Directions →
Every line below that mentions the word "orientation" should be copied out.

** BEGIN Supplied data **

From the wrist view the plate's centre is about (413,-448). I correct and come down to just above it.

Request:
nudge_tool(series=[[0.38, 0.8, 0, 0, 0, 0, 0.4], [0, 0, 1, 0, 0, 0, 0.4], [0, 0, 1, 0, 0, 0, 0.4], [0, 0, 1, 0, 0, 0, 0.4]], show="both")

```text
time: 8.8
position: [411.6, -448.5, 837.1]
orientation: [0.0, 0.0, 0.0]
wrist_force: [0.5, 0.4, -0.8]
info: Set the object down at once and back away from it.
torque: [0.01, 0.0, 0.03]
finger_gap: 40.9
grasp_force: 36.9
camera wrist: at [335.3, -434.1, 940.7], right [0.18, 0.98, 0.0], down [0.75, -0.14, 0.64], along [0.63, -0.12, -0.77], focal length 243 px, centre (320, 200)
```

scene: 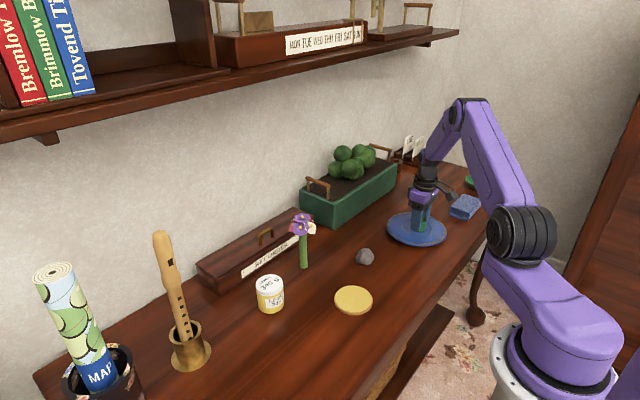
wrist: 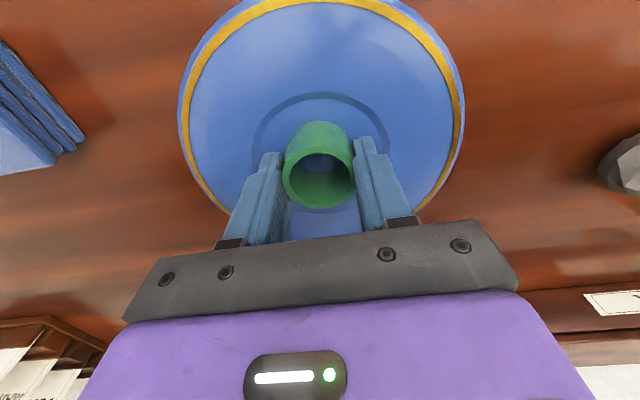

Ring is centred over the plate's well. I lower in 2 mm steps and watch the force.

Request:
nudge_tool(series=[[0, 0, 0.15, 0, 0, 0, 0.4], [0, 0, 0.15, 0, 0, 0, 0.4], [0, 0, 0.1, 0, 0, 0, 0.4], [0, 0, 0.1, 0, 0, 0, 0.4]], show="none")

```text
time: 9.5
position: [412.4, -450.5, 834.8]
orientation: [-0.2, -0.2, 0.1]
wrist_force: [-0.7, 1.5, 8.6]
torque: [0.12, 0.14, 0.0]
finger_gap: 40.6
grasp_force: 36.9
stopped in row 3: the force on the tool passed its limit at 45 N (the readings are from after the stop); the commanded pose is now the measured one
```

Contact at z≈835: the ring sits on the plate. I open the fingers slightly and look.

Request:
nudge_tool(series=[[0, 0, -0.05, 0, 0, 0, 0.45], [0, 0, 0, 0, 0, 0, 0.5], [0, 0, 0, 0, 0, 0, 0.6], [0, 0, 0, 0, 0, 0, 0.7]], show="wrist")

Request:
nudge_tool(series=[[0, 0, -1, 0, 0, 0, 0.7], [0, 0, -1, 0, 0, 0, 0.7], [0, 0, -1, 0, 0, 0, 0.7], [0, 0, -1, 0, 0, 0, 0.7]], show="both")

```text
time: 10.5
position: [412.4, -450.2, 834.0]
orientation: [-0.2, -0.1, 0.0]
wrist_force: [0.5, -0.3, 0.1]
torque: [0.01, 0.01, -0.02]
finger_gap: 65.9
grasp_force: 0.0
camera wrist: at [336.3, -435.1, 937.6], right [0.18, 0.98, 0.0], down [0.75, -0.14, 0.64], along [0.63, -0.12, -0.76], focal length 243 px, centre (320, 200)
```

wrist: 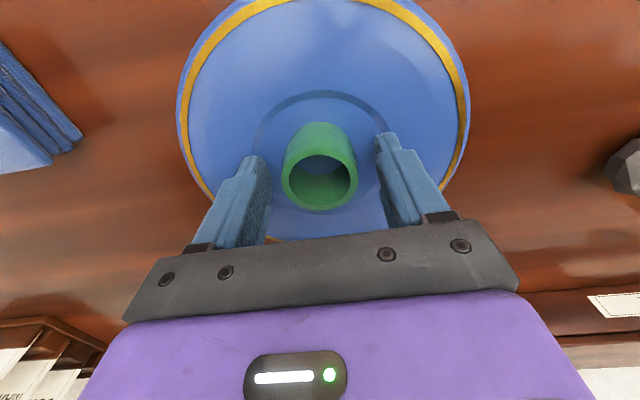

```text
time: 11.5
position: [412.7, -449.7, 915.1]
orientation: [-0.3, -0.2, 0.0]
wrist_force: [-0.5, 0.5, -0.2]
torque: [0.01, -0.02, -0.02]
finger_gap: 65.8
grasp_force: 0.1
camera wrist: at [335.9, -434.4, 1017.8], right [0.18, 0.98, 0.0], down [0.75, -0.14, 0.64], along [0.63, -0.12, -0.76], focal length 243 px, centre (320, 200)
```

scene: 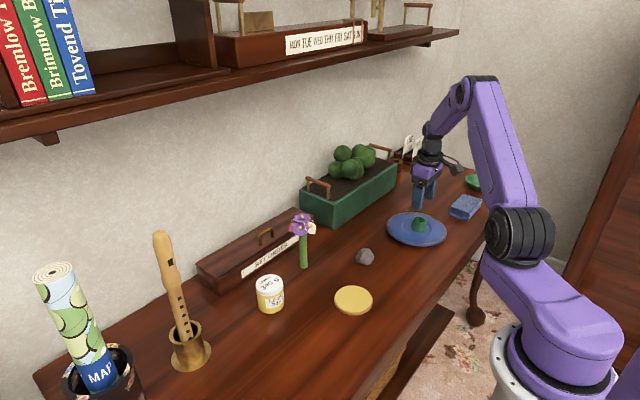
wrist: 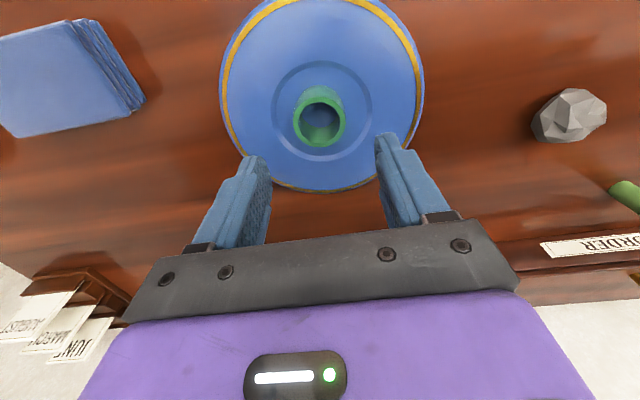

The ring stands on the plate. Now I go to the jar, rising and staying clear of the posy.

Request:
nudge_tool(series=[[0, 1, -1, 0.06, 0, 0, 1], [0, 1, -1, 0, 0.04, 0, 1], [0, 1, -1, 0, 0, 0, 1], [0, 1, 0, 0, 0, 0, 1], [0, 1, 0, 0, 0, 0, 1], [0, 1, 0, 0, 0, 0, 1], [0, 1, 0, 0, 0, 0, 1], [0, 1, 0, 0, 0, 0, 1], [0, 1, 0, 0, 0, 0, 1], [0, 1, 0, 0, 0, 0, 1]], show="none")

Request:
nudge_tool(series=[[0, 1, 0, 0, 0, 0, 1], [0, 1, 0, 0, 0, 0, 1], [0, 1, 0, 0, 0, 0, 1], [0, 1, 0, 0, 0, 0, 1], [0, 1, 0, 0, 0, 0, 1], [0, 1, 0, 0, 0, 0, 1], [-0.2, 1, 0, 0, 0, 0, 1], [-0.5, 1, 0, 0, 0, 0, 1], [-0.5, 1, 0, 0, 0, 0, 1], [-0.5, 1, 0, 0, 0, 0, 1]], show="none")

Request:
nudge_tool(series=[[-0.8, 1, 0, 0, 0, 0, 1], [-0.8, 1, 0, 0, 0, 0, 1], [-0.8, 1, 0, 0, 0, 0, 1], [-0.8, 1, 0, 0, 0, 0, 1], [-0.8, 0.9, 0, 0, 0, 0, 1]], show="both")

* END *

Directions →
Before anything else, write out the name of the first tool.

** END Supplied data **

Written reply →
orientation: [0.0, 0.0, 0.0]
orientation: [-0.2, -0.2, 0.1]
orientation: [-0.2, -0.1, 0.0]
orientation: [-0.3, -0.2, 0.0]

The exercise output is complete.